Keeping business and engineering at arm's length

Editor The Engineer

Following Alan Sugar’s recent prime-time denigration of engineers, this website almost collapsed under the weight of furious readers determined to set the record straight. ’What about James Dyson?’ you snarled. ’Haven’t you heard of Steve Jobs, or Bill Gates, or any of the other numerous engineering entrepreneurs who have made more money than you?’

Taken at face value, Sugar’s comments were clearly ridiculous but did he perhaps stumble clumsily upon a truth that has hampered the development of many a young engineering company?

The UK economic recovery is likely to rely heavily on the ideas emerging from its technology and engineering sectors, and there are plenty of reasons to believe industry can deliver. But the UK’s less illustrious record of failing to capitalise on some of its key strengths is cause for concern. One reason for this is that engineering innovation and a focus on business don’t always go hand in hand not because engineers aren’t capable of being good business people but because the process of engineering can be all-consuming. It’s not a dynamic that troubles our larger engineering businesses. You’re unlikely to find the bosses of BAE Systems or Rolls-Royce scrabbling around on the factory floor. But the challenges of keeping a balance between business and engineering become more acute in small companies.

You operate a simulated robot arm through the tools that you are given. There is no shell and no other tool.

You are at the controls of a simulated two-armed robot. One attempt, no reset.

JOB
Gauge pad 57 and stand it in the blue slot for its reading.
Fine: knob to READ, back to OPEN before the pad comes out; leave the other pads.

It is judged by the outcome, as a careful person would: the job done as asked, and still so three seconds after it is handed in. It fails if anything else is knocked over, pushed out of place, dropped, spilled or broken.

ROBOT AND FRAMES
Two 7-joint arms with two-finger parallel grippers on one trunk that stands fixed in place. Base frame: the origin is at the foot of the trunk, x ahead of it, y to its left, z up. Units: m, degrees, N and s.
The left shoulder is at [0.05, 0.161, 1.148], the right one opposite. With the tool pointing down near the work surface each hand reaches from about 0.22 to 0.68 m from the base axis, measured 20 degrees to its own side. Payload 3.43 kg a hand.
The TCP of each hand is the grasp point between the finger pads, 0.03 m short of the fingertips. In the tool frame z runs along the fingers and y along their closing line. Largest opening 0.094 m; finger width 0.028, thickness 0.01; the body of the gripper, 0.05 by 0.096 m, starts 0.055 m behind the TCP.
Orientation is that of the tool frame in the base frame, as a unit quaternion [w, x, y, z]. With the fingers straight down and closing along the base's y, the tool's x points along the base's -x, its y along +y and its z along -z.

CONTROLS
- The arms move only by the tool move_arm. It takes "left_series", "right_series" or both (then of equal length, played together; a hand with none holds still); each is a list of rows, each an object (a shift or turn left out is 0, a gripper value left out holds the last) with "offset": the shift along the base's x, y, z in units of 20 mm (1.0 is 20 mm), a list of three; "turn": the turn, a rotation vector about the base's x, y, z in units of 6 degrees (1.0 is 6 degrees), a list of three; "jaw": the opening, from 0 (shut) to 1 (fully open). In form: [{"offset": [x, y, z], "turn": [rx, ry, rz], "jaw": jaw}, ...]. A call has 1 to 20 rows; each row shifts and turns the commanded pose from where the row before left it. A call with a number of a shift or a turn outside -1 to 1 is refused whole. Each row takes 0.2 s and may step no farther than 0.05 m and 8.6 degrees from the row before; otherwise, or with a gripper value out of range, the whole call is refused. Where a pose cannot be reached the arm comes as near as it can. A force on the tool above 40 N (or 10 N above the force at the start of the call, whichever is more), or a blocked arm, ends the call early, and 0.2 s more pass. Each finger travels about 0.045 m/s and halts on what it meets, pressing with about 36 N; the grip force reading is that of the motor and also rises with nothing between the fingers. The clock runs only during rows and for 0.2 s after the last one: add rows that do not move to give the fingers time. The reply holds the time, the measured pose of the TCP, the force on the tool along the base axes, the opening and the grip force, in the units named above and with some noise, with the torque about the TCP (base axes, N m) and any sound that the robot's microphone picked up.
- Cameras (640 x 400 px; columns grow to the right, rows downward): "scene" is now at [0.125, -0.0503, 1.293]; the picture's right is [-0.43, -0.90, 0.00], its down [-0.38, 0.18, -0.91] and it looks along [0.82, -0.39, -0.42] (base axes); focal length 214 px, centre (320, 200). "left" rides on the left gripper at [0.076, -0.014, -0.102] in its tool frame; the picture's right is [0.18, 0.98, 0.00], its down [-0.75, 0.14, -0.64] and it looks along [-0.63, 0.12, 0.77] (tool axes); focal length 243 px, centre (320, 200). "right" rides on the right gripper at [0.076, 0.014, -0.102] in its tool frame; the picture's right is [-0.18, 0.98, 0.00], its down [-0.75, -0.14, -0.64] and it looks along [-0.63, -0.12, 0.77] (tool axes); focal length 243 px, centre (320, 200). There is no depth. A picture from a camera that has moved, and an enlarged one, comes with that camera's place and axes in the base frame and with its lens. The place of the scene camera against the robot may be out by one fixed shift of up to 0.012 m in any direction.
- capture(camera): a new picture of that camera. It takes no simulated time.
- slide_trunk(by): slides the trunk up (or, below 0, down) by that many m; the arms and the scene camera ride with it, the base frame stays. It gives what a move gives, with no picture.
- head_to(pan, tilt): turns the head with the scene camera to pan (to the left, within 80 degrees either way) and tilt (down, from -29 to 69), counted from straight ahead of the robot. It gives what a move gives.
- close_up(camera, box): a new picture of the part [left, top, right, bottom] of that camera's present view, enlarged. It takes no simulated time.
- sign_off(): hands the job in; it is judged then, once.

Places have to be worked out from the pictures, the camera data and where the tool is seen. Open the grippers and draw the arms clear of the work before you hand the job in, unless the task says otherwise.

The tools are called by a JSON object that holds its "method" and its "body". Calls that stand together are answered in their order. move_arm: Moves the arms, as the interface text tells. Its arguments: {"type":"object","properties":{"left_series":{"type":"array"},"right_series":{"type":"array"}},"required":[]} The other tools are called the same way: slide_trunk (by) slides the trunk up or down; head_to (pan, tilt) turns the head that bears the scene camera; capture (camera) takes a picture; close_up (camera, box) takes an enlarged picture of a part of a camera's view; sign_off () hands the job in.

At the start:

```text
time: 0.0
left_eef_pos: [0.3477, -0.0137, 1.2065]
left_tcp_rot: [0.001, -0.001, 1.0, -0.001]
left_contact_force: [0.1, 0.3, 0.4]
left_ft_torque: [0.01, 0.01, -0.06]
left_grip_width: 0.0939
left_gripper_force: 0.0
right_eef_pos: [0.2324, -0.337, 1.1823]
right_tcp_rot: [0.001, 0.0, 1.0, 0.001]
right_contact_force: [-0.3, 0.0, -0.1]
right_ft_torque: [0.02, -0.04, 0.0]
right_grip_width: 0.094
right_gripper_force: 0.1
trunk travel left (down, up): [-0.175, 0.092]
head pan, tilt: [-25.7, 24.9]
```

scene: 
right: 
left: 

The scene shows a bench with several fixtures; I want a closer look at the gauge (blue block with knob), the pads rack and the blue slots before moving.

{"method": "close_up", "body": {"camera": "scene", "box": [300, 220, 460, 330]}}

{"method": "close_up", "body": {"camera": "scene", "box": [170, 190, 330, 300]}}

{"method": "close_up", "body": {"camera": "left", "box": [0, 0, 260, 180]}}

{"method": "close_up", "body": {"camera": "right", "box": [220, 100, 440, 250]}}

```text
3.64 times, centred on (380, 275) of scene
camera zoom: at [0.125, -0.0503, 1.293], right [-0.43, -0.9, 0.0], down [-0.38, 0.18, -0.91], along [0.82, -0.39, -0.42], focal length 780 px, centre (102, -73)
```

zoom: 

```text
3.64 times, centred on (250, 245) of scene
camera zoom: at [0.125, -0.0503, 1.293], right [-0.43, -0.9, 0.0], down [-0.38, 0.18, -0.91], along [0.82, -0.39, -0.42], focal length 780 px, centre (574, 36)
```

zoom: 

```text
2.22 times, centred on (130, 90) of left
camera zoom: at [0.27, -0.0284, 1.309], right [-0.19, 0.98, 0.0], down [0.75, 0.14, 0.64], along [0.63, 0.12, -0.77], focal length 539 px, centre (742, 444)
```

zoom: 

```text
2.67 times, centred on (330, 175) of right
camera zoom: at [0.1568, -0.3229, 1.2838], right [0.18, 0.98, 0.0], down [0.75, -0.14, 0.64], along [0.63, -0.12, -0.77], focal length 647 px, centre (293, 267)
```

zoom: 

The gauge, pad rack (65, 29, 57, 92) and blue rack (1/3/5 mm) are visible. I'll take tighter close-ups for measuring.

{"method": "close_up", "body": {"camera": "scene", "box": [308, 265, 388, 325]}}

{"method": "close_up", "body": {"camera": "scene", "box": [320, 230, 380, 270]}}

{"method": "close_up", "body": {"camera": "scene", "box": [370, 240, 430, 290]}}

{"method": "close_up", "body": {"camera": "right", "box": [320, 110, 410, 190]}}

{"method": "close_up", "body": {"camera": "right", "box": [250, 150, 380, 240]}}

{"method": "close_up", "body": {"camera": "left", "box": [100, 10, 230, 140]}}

Andrew Bowyer, director of Magna Parva, one of the UK’s most exciting young engineering companies, provides an intriguing perspective on this in our latest interview. Although a trained engineer, Bowyer decided early on to concentrate on business. And with his company’s exotic order book growing by the day, the decision appears to have paid off.

Taking this philosophy a step further another of our special reports examines the value of focussing on business at an even earlier stage through the use of spin-out incubators that can spot potential, identify markets, and help help researchers set out on the rocky road to commercialisation.

Of course, none of these tacit acknowledgements — that a technology’s inventor isn’t always its best salesman — lets Sugar off the hook, but if his ill-judged comments were to spark an industry-wide debate on how to get the best out of the UK’s fledgling technology companies, it would be no bad thing.